PALU, MERCUSUAR – Dugaan adanya ekspor ilegal lima juta ton nikel dari Indonesia ke Tiongkok, disebut memiliki potensi untuk menimbulkan kerugian bagi pemasukan daerah, khususnya Provinsi Sulteng.
Hal itu menurut Kepala Dinas Energi dan Sumber Daya Mineral (ESDM) Provinsi Sulteng, A. Rachmansyah Ismail, karena saat ini Sulteng merupakan salah satu daerah penghasil nikel terbesar di Indonesia.
“Potensi kerugian daerah jelas ada, karena menyangkut pemasukan ke daerah,” kata Rachmansyah, saat ditemui, medio pekan lalu.
Namun, Rachmansyah menjelaskan, belum dapat mengungkapkan besaran potensi kerugian tersebut.

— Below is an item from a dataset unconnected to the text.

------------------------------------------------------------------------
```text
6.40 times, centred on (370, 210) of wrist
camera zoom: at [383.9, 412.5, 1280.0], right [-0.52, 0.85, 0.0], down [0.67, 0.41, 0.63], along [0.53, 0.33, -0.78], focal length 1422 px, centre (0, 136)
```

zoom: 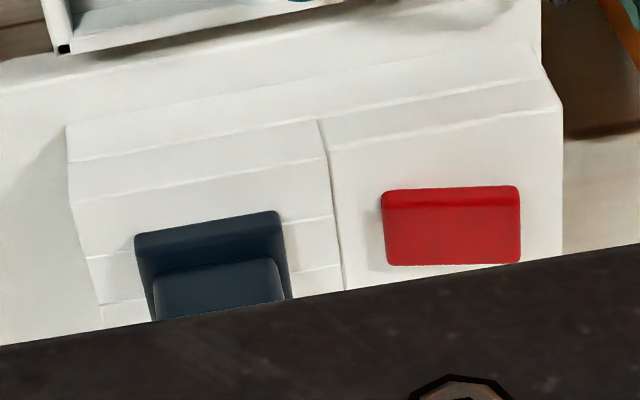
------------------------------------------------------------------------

Terlebih, saat ini kewenangan terkait pertambangan mineral logam masih berada di tingkat pusat. Sehingga Pemerintah Daerah, kata dia, belum punya kewenangan untuk menelusuri hal itu. Selama ini, pendapatan daerah melalui hasil tambang mineral logam hanya melalui Dana Bagi Hasil (DBH).
“Kalau mineral logam kewenangannya masih di pusat, pelaporannya di mereka (pusat), kan,” imbuhnya.
Saat ini, ungkap Rachmansyah, potensi nikel di Provinsi Sulteng berada di tiga daerah. Yakni Kabupaten Morowali, Morowali Utara, dan Banggai.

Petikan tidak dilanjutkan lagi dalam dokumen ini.